Don’t those in the Home Ministry or Kementerian Dalam Negeri know that they have given the KDN permits to those who are bent on not serving the interests of the country, but those of the others, especially the Americans, westerners, Hong Kongers, Indians (in India; or mostly Tamil Nadu), but not Malaysia.

Haven’t those in the ministry realized that the country’s press had long been infiltrated by foreign elements that were out to promote the propaganda for these foreign countries, and right under their noses?

It is sad how some Malaysians are willing to serve the interests of such countries, unpaid and unrecognized by the leaders of those countries.

I can imagine if there is a small column in any paper in Hong Kong, Tamil Nadu or America that writes on stories on Malaysia everyday that the editors of these papers would definitely be feted by the Malaysian government and that they would have been given the honorific titles of all types.

But the probability of such a thing happening is remote. No paper outside of Malaysia, save for Singapore that wants to publish anything on Malaysia, unless if there is something negative happening.

Singapore papers normally have the ‘Across the Causeway’ column, but nothing else, where they write or publish stories on Malaysia.

News on Malaysia and Malaysians are mostly of the negative type surrounding the same small group of people who are in politics who normally say things which sound like are being repeated again and again. Yet, the editors did not find it trite or tiring to publish such comments from the same characters, who look like they are people from an earlier era, and who do not belong in today’s era.

Or is it because those who publish the newspapers and magazines and run television stations and also radios are more interested to do the bidding for the others, especially if they are Chinese and Indians who find it more fascinating for them to over-promote news and other stories and programs and even films from their Mother and Sisterlands?

This may be the case.

Worse, even the Malay and English-language papers are also doing the same by over-promoting stories from other countries, with some even have regular columns where they publish entertainment gossips from America and on characters who are not known generally by the Malaysian readers and public.

Everything American or western seems to be important to them.

Is this what Malaysian journalism has become? It is Old Malayan Journalism which had become Old Malaysian Journalism, which has no real reason for being, since we are a new nation the last 52 years.

It is also ironic when one considers how during the British administration of Malaya, the English language papers did not over-promote things British. Most of the stories were on the Malayans and locals, with only the interesting and international news on other countries.

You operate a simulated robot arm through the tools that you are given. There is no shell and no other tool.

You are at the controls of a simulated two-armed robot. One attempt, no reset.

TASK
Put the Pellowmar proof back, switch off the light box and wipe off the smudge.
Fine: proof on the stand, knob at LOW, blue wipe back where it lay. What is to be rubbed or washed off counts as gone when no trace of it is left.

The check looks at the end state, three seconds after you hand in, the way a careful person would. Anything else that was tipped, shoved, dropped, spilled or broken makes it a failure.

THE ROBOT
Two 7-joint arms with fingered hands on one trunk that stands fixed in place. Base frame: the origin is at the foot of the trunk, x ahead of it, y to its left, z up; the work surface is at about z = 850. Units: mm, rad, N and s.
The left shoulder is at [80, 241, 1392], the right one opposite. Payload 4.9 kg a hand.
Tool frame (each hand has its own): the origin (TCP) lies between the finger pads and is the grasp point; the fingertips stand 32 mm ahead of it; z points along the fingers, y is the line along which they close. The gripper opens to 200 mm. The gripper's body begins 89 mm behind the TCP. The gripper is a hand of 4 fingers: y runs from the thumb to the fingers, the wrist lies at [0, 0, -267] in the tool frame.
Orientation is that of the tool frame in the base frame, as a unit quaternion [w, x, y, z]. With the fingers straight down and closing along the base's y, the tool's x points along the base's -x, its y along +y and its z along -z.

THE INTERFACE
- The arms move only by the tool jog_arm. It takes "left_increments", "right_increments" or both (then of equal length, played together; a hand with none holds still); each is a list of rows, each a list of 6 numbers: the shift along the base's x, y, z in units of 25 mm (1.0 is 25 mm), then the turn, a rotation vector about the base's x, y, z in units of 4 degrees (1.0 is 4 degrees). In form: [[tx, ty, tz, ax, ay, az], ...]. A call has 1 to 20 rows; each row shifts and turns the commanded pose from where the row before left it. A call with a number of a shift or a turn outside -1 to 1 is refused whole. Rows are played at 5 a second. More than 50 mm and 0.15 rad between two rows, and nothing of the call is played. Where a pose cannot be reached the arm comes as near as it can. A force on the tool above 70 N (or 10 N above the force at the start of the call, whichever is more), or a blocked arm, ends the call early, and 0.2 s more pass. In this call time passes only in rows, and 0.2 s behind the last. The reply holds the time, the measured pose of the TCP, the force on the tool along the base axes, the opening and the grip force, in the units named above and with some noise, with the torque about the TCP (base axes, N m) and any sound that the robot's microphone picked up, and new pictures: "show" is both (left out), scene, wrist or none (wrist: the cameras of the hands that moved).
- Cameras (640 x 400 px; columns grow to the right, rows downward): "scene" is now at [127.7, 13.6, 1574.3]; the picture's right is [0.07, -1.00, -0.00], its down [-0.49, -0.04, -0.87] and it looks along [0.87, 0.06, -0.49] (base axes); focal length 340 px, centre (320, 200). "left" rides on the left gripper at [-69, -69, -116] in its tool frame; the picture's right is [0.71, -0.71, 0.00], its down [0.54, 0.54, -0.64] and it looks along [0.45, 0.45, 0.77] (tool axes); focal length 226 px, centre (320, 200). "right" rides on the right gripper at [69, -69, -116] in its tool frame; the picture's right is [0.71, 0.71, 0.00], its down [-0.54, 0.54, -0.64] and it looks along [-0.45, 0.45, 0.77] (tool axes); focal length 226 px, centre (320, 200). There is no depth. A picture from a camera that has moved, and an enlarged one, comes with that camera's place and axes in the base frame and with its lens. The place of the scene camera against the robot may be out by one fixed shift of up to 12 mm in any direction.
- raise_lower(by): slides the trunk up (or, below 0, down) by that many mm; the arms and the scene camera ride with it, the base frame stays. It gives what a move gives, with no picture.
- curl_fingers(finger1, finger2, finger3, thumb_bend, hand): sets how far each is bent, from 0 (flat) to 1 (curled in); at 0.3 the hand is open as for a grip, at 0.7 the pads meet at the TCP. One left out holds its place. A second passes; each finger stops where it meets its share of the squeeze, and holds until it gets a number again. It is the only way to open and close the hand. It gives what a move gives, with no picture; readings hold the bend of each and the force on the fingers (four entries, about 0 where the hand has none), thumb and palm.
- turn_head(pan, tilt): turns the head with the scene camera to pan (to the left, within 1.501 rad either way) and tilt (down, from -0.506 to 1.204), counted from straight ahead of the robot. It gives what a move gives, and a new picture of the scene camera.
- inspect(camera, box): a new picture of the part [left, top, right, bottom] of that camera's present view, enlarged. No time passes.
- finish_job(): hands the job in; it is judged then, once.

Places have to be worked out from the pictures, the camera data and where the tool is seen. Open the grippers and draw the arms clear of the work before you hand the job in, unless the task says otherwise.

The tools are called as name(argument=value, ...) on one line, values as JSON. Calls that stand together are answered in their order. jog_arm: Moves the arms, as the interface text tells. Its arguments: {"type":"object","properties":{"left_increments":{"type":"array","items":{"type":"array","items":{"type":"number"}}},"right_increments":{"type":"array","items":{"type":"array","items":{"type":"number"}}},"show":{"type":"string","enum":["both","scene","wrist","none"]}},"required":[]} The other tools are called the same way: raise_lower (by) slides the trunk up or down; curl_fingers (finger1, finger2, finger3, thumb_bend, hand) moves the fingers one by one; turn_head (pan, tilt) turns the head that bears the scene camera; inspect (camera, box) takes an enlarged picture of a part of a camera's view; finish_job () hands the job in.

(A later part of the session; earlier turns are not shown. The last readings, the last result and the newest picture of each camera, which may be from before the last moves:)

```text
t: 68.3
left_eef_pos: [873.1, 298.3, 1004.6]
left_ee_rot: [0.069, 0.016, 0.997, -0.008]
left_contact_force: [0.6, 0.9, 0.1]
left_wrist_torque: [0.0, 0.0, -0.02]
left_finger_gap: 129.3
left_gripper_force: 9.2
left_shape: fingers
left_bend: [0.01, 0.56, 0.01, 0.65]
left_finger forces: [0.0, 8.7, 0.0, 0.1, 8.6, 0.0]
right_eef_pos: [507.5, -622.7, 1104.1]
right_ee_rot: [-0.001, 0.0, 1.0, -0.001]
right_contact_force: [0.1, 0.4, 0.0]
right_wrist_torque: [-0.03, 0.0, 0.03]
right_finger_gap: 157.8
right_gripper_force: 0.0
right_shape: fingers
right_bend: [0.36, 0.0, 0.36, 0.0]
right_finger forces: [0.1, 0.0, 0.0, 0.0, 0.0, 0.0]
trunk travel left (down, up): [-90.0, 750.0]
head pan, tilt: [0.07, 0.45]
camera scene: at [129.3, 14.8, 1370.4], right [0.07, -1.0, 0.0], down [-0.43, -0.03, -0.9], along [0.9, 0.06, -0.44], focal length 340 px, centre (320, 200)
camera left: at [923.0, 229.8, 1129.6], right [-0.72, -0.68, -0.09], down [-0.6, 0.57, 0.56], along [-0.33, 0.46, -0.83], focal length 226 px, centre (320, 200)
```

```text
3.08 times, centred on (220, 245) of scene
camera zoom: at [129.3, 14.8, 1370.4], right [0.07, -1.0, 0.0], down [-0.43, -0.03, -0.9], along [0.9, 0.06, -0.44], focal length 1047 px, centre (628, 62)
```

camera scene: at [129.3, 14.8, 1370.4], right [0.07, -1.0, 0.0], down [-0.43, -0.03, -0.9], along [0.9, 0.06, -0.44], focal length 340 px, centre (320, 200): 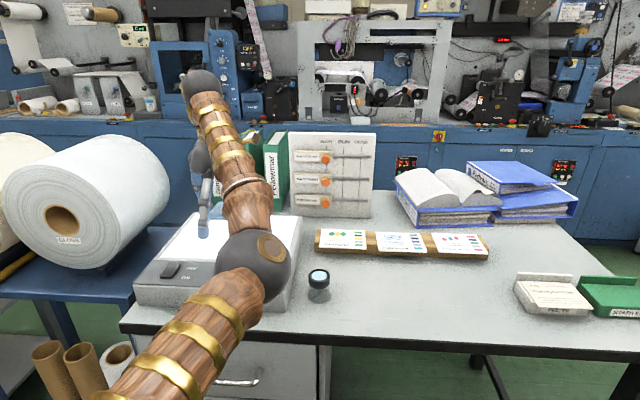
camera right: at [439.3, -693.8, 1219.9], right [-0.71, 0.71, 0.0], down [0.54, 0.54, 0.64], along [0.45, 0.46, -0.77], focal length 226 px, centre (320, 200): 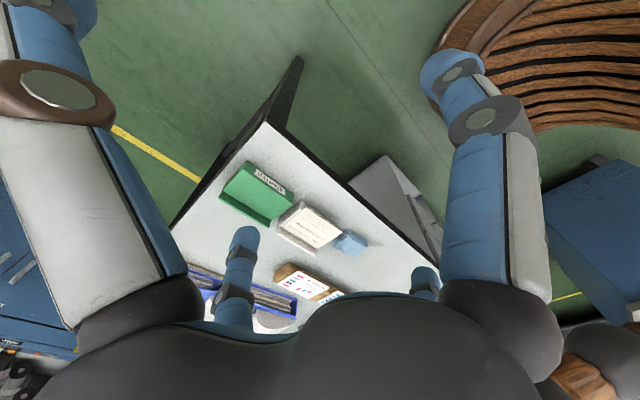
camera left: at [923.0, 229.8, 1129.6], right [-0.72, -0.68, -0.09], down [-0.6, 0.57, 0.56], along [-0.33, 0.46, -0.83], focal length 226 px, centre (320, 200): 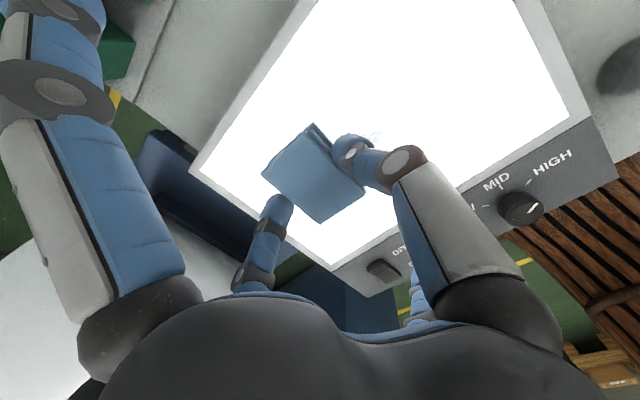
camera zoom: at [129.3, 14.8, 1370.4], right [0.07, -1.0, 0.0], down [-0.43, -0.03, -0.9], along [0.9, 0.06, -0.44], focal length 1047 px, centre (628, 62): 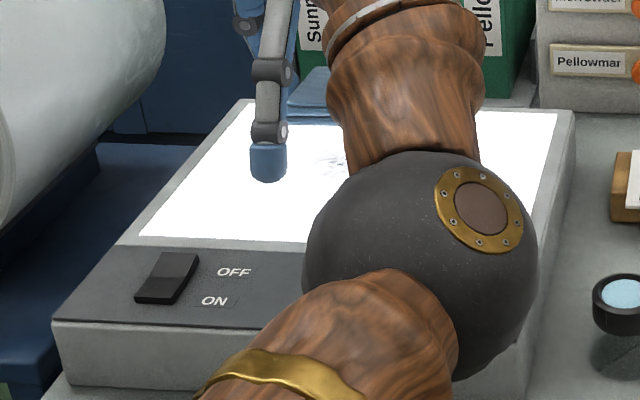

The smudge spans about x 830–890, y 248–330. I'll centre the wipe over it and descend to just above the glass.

The Malay papers even went overboard by almost ignoring foreign news, especially the entertainment news, so no wonder the Old Malayan Cinema which was then based in Singapore were able to develop almost unhindered, by getting the right support from the Malay as well as non-Malay masses, who would flock to the cinemas where new Malay films then were being shown.
They did not have any compunction to call them Malay films; yet, the non-Malays could still find them interesting.
Today, despite some Malay film producers calling their films, ‘Malaysian films’, they are still not able to draw in the non-Malay crowd, most of whom now speak and write better in Malay than their parents and grandparents who could not speak or write in the language well, not having been educated in school.

All journalists and editors, therefore, must be forced to have a master’s degree in journalism from Malaysian or foreign universities so their level of reporting and news creation is further heightened.

This requirement is necessary so as to force those who want to go into journalism will know that it is not enough for them to be able to write, but they must also show greater sincerity in what they write, which only serve our country and no others, despite them having ancestors who were originally from other countries.

Malaysia can create better quality journalists, editors and publishers as well as broadcasters and filmmakers only if we look inside of us more than we look elsewhere.